The accompanying bedroom, meanwhile, has direct lift access, “so you can step straight into the bedroom with your suitcases,” he adds. “This will be a wonderful family home for someone who will spend at least five or six days a year here,” he says – though he’s joking, he hopes.
He admits that so far, in the six years since he and Will did their first property deal in Knightsbridge, a flat they sold for £2.55m, they have only once correctly guessed who the buyer will be. It was a flat behind Harrods that went to a Middle Eastern client who uses it for a fortnight each summer.
Yet each of their projects requires stepping into the shoes of the owner or potential buyer. “With every project, we have to second-guess how these guys live and make it as easy as possible for them. They like you to tell them what they want – but the super-wealthy don’t like wasting money on anything,” says Ben.

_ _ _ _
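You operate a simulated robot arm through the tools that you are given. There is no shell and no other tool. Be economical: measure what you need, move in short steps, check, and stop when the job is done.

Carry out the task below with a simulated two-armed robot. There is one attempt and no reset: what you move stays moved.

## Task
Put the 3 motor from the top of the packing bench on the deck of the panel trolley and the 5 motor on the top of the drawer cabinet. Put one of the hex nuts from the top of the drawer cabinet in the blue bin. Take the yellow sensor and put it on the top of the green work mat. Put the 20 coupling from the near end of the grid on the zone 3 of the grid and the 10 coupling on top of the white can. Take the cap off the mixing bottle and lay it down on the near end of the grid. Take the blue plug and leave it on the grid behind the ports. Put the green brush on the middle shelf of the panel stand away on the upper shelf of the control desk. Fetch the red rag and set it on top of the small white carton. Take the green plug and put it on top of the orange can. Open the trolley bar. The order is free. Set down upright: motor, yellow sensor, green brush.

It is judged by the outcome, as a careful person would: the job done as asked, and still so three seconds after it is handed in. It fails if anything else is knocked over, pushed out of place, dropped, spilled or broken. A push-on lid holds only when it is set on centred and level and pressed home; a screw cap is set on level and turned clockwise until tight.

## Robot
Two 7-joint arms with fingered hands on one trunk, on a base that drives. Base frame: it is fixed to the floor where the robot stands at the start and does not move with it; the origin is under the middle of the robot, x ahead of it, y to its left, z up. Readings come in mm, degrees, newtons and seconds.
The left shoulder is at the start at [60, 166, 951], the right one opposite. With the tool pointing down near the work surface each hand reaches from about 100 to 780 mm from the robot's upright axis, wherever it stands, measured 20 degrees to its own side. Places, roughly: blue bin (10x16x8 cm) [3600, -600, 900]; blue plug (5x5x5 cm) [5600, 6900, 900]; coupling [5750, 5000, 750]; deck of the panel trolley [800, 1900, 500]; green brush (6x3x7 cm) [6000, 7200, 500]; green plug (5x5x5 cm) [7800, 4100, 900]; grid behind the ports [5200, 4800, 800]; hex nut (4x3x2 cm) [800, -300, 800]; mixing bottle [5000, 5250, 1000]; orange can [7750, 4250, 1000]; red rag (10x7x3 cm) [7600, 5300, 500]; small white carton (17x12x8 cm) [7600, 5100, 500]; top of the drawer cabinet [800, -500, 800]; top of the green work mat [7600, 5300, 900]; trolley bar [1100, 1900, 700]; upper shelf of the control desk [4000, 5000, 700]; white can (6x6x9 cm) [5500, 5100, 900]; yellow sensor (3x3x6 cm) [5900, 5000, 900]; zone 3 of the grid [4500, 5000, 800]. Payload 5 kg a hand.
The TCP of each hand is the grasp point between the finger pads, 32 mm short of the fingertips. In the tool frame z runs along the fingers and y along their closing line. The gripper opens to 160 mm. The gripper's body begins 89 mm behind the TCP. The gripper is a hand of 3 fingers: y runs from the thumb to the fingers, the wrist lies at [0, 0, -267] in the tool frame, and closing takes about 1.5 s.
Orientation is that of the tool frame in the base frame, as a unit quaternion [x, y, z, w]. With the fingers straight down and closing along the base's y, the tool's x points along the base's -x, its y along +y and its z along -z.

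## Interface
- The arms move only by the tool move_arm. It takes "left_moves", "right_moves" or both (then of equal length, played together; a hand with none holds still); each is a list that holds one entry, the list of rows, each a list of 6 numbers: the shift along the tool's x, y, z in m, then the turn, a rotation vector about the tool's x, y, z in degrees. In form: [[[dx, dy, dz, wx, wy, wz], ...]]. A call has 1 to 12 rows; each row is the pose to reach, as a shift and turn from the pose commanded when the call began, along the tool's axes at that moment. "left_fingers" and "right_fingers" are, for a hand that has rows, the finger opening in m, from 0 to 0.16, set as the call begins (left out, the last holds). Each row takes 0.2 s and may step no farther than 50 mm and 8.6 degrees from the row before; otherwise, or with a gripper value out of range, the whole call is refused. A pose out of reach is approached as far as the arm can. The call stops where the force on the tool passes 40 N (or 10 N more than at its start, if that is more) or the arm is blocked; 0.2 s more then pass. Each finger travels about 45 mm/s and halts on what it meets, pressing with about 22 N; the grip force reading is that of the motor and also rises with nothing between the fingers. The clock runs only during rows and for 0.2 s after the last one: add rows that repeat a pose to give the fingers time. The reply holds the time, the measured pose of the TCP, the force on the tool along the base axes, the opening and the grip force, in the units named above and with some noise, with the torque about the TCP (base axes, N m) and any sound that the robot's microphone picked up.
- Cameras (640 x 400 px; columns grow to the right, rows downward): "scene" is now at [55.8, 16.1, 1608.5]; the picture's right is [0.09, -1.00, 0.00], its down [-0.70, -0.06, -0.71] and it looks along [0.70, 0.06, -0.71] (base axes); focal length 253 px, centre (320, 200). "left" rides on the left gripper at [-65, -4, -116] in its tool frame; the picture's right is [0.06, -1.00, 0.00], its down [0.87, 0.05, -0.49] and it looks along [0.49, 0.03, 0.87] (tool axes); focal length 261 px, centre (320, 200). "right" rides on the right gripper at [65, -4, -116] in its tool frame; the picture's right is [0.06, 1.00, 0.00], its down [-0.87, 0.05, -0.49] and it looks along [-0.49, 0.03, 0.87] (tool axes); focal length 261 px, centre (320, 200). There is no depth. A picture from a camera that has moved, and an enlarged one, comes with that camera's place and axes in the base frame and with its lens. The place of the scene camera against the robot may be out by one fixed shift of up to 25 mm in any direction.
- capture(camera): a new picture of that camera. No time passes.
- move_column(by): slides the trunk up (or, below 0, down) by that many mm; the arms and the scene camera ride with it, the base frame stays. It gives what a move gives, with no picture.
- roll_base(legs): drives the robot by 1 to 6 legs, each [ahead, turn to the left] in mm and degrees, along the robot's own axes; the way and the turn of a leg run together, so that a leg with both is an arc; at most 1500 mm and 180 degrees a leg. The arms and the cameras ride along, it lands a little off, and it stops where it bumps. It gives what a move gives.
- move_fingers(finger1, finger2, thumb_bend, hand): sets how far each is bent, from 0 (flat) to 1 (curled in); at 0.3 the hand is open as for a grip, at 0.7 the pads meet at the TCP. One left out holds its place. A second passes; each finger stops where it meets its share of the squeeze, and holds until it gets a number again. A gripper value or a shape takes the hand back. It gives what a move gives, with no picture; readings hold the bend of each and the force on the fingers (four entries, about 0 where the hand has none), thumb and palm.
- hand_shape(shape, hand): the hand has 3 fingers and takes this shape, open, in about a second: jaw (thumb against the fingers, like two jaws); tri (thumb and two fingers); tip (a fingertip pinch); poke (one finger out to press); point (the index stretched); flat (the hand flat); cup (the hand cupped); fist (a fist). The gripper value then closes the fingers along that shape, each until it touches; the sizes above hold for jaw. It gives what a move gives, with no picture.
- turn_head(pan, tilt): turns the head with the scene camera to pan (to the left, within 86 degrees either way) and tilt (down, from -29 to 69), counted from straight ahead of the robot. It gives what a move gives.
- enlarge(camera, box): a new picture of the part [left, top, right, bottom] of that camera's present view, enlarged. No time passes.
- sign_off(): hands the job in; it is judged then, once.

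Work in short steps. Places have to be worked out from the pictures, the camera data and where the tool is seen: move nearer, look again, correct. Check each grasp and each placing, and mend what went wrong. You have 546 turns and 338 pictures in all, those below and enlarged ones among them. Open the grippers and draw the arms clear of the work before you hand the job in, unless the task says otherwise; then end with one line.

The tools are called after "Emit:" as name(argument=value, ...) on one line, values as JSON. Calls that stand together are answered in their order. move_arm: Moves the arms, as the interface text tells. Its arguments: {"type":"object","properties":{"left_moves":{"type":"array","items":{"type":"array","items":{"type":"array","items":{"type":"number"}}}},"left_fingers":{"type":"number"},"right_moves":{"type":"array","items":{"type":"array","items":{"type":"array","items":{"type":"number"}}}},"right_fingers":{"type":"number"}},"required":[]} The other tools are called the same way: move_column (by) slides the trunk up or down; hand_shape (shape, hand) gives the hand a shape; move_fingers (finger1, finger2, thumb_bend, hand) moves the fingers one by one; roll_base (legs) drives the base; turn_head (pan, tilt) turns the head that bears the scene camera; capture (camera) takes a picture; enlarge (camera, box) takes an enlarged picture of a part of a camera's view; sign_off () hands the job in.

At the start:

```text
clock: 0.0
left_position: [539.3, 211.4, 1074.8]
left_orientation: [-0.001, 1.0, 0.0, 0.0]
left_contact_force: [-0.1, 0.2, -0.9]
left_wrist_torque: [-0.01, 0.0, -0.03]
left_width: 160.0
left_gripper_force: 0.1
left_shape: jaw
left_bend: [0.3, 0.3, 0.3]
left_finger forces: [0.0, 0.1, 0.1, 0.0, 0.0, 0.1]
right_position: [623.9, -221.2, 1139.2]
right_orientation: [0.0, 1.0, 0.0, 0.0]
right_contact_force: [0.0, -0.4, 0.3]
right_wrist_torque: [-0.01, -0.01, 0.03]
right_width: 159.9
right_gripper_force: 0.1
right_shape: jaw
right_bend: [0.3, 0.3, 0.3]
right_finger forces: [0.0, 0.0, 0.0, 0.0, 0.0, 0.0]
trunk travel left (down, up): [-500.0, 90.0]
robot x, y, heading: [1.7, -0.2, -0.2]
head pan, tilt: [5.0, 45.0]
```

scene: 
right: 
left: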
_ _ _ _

It’s a mindset he and Will are getting to know intimately and they now have several new projects on the go – some their own investments, others redevelopments for clients such as two houses in Battersea whose owner wants the same “high class product” as Chester Square.
No doubt having the former PM’s house as a neighbour has shone a spotlight on the square again, but it won’t impress the super-rich, thinks Ben. “They look at the space you get for your money and what other houses have sold for. People at this level are more conscious of their money than ever.”
Oh how the other 0.01 per cent live.